How can I get him to talk to me?
/s/Mother

Dear Mother,
Welcome to the teen age boy. He’s a new member of your family, a stranger you will need time to come to know. He’s not doing anything wrong; he’s just moved into a place that you can’t follow. At least not if he senses it.
He’ll not easily open up, he is trying to become his own man, and that means working it out for himself. But if he does mention a problem he is having, are you willing to hold your tongue and not launch into a lecture about how it was done when you were young?
Can you listen without trying to pull every last detail from him? Sometimes he just needs someone to listen, and if he feels a speech coming on, he will insert his ear buds, pull his cap over his face and disappear into the nearest chair, not to be seen again until the growling of his stomach brings him out of his state of semi-hibernation.
Learn to be a sounding board.
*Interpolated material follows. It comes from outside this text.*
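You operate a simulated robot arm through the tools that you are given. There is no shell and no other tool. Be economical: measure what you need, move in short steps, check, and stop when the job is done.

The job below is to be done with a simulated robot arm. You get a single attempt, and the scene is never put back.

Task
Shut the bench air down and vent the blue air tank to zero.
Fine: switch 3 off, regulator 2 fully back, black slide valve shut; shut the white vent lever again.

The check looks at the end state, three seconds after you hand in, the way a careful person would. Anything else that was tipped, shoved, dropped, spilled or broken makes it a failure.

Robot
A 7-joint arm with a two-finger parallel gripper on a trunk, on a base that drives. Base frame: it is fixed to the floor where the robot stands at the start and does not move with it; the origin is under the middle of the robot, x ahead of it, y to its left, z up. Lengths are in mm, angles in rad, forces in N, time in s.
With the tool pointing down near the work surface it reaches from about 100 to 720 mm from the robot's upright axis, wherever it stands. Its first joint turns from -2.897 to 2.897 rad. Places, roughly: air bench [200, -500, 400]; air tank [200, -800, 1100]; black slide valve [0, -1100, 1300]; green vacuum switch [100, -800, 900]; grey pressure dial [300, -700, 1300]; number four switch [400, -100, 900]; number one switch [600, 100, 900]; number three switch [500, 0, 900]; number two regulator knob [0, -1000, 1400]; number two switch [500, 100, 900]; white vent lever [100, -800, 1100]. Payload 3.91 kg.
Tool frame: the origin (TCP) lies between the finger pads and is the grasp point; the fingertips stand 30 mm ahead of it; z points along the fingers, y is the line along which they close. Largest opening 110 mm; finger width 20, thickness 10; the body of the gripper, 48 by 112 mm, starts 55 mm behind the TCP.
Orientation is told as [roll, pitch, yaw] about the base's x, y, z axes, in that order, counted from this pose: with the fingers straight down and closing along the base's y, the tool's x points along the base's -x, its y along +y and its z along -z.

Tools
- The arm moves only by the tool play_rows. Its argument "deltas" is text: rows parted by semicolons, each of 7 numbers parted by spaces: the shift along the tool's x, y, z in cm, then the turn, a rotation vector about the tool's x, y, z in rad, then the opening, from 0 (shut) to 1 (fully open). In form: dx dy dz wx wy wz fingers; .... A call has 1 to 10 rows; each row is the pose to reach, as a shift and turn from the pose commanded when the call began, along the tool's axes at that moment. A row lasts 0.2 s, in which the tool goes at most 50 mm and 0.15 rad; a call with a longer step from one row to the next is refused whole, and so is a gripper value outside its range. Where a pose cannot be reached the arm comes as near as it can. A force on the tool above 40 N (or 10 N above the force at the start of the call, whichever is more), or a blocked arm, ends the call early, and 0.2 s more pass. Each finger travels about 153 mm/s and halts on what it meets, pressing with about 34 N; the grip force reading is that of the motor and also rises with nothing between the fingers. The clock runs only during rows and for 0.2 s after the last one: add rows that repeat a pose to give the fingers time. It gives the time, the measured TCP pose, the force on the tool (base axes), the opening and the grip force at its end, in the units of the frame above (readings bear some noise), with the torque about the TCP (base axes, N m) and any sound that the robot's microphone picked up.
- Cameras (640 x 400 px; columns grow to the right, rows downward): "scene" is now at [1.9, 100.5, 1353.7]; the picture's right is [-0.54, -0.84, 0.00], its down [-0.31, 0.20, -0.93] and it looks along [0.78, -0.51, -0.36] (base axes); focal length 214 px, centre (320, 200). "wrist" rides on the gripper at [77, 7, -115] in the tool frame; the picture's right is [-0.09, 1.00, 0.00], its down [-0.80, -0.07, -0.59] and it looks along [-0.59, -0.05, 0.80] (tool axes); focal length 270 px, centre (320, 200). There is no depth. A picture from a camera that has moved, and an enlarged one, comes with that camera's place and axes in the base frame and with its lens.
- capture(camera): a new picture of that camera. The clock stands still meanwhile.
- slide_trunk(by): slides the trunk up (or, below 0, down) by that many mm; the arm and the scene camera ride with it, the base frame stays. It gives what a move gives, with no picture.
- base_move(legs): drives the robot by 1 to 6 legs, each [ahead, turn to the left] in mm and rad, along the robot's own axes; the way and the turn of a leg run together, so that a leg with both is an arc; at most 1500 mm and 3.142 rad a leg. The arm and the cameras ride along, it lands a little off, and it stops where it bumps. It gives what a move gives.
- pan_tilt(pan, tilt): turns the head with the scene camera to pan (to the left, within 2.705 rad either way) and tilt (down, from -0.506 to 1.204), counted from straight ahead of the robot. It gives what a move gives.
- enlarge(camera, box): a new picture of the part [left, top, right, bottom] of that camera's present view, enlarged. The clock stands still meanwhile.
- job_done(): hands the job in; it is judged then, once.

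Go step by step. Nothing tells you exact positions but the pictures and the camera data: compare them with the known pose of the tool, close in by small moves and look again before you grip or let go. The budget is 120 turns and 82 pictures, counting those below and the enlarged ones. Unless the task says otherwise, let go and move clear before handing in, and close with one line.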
Be a good listener when he does want to talk, and he’ll begin to talk more often. If he wants advice, he’ll probably ask.
Remember, it’s okay if he does things differently than you think he should. He’s finding what works for him and the best way for him to figure that out is to try some things and adjust his actions accordingly. Unless you see seriously troubling behavior like drugs or bullying or deep depression just be there when he does want your advice. As long as he knows he has you to turn to, he’ll do fine.